There really is no single poem. These six words—taken from poet Jack Spicer—serve Ben Gocker well as the title and governing premise of his first solo show. As befits a Brooklyn librarian (with an MFA in poetry from the University of Iowa Writers’ Workshop), Gocker produces installations, drawings, and wall-mounted sculptures that are heavy on text. Following Spicer, Gocker willfully—and often playfully—circumvents autonomy; mutability, adjacency, and contingency suggest themselves instead, with works relating self-evidently to those around them. The tondo format of the plaster Untitled (color wheels), 2010, a trio of colored pencil–drawn pie charts, each cycling through the rainbow spectrum, repeats those of the empty Gold Wheel, 2010, and the handless Untitled (clock), 2010. Names, 2010, likewise features a plaster circle, this time covered by a vibrant field of densely nestled names (of friends, acquaintances, and past lovers), which cannot but read as funerary compared with Death and Friends, 2010, some twenty discrete, palm-size monochromes that incorporate sawdust—itself a by-product of the holes drilled into Calendar, 2010, a variable sculpture comprising totemic, hand-whittled sticks and four wood panels, which, when assembled, are the size of a coffin.

This rabbit hole of signification extends to historical precedents. Most obviously, Death & Friends is the title of a 1970 book of poems by Jon Anderson. For Gocker, this also leads to Yves Klein’s 1954 artists’ books Yves: Peintures and Haguenault: Peintures. Additionally, such associative chains admit an openness of form (which is to say, what poetry—its legacy and current practice, its manner of occupying or resisting space—might yield in this or other contexts). Yet, for all the ways in which Gocker renders poetry a productively open idea, hazily defined and materially unconstrained, the page still underlies much of his production: From the ongoing Floating Collection, 2003–10, a collection of covers to imaginary books displayed on a long wooden table, to the foam- and acrylic-doused Books, 2010, the very corporeal, object-bound parameters of writing offer a thematic and logic of making. Gocker’s suite Drawings, 2009–10, for one, features notebook pages crafted from plaster (think early Claes Oldenburg, and his painted-plaster objects from “The Store”) and covered with hand-drawn reproductions of sketches and ephemera, which, in this form, become even more physical.
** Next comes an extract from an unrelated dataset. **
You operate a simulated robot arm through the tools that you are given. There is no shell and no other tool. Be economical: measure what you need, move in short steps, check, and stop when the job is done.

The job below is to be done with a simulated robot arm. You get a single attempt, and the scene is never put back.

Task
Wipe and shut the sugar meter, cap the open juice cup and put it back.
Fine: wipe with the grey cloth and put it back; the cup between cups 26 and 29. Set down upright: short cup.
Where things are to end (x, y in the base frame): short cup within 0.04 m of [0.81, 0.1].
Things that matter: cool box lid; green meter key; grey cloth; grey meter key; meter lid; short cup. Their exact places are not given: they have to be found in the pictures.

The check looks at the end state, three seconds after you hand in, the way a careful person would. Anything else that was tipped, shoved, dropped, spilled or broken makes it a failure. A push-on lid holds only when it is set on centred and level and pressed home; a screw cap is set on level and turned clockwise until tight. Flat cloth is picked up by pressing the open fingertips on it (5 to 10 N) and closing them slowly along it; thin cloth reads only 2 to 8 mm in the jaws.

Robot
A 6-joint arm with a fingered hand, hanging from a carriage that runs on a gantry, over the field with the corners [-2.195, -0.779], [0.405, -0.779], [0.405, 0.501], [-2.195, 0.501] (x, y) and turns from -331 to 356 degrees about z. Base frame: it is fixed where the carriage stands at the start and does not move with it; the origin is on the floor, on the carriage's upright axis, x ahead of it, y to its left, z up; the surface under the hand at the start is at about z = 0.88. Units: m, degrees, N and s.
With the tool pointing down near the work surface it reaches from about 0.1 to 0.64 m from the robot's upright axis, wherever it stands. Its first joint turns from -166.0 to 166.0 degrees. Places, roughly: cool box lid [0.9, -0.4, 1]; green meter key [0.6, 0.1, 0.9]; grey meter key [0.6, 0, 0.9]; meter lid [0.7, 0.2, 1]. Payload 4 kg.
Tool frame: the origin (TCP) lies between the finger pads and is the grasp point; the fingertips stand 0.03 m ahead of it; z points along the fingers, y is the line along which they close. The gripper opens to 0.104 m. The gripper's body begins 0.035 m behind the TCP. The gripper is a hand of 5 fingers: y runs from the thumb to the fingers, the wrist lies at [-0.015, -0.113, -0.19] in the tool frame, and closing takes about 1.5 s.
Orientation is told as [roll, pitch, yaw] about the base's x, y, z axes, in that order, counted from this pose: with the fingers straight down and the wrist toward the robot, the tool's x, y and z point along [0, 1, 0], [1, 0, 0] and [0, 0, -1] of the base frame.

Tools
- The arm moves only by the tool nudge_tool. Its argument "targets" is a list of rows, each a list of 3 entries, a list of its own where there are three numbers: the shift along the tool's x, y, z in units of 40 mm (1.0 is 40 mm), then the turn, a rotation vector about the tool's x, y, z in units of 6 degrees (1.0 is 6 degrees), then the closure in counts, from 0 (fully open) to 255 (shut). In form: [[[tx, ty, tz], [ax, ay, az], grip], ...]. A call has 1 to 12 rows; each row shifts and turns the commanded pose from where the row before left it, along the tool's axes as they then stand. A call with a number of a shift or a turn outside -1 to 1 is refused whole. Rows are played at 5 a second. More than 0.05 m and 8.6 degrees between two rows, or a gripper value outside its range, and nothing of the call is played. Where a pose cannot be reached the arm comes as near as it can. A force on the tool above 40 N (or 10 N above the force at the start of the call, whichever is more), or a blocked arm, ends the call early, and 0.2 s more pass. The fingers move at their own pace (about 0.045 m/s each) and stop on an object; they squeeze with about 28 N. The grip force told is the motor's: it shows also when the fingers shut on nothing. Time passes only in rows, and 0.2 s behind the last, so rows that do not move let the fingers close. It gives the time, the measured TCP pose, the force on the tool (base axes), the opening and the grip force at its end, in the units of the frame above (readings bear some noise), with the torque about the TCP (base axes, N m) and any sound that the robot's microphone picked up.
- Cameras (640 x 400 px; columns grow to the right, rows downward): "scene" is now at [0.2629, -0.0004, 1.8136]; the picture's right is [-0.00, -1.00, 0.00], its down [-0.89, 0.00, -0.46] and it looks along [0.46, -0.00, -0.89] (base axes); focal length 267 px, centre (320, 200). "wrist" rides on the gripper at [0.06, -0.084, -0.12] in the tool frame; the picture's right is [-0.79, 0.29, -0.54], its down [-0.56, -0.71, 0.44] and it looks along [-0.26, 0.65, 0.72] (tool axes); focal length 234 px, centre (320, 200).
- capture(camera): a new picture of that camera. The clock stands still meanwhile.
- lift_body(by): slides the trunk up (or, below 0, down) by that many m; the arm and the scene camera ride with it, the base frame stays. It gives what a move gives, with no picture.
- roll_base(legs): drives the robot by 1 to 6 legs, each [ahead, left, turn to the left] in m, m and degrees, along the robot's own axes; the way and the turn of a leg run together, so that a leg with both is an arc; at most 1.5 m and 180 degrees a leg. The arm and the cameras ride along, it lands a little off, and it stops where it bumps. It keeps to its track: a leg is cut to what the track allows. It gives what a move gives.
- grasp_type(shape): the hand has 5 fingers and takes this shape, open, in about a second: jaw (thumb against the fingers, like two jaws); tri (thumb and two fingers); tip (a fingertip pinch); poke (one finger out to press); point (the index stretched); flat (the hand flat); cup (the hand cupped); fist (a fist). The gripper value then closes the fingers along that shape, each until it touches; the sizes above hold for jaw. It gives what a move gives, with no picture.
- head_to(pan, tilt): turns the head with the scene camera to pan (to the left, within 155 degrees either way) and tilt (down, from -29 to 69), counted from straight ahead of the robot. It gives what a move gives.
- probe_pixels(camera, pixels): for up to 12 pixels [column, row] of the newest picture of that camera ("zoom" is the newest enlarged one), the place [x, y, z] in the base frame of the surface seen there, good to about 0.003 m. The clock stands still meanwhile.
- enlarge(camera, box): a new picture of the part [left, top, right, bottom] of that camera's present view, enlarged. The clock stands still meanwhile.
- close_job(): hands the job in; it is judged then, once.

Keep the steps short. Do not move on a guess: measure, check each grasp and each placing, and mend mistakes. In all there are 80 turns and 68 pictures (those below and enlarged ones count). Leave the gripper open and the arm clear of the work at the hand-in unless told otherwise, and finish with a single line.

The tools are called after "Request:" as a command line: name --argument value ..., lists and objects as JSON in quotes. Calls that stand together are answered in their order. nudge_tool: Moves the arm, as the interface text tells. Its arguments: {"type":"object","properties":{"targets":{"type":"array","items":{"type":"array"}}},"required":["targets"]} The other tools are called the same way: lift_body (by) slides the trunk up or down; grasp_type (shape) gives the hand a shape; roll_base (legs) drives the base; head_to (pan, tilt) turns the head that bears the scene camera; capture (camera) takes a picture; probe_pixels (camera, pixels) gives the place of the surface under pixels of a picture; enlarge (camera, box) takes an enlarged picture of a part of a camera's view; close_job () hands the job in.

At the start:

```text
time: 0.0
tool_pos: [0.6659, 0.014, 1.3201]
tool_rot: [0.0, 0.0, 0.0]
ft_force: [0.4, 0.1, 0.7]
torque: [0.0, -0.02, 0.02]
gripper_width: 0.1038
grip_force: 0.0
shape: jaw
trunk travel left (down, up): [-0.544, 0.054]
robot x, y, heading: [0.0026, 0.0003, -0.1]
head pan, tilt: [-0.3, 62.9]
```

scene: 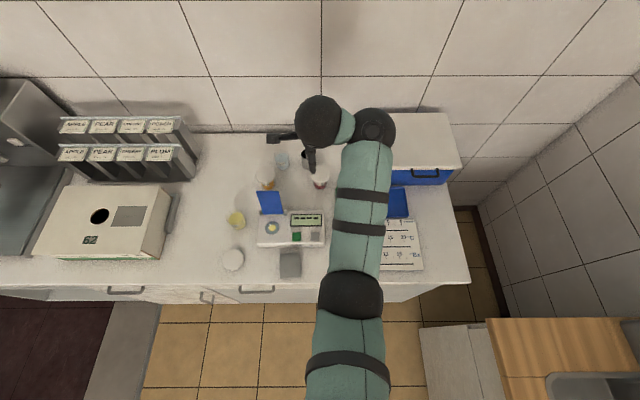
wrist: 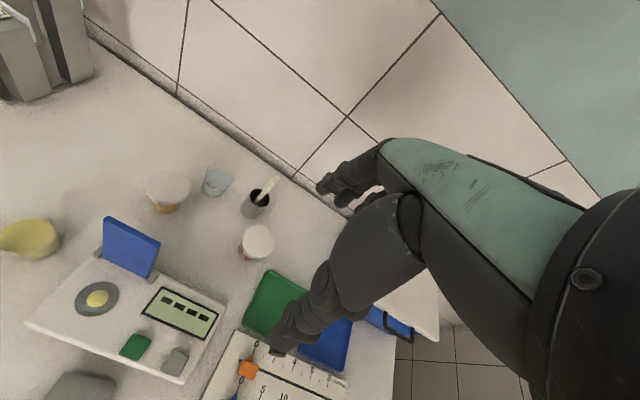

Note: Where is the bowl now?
Childishly ham-fisted and willfully naive, the drawings redouble sheets of yellow-lined paper (Untitled [yellow paper], 2010), translate doodles (Untitled [puzzle man], 2010), and communicate the gnomic poetry forsaken in the show more generally (Untitled [glacier], 2010).

But it is in Early Poem, 2003–10, that the page simultaneously assumes its most literal and metaphoric significance. Here, Gocker places objects atop a wooden platform with proportions matching those of an 81⁄2-by-11-inch sheet of notebook paper. These items are largely sorted according to type: empty picture frames, small geometric shapes, figures sprung to life from the doodles mentioned above, and so on. Album covers—further decorated with Gocker’s inscriptions—rim the surface, while such stuff as coral, a makeshift wooden globe, and postcards punctuates the cornucopia, as a fan blows and music intermittently plays. These objects affirm their mutual dependence, producing not a single state but a gesture toward the near infinitude born of such constituents and their interactions. On one hand, this everything-is-connected approach proposes a model of paranoia, a kind of formal conspiracy theory. On the other, it argues for a relationality—of objects and language—that is profoundly social in its implications, while producing the best kind of visual poetry.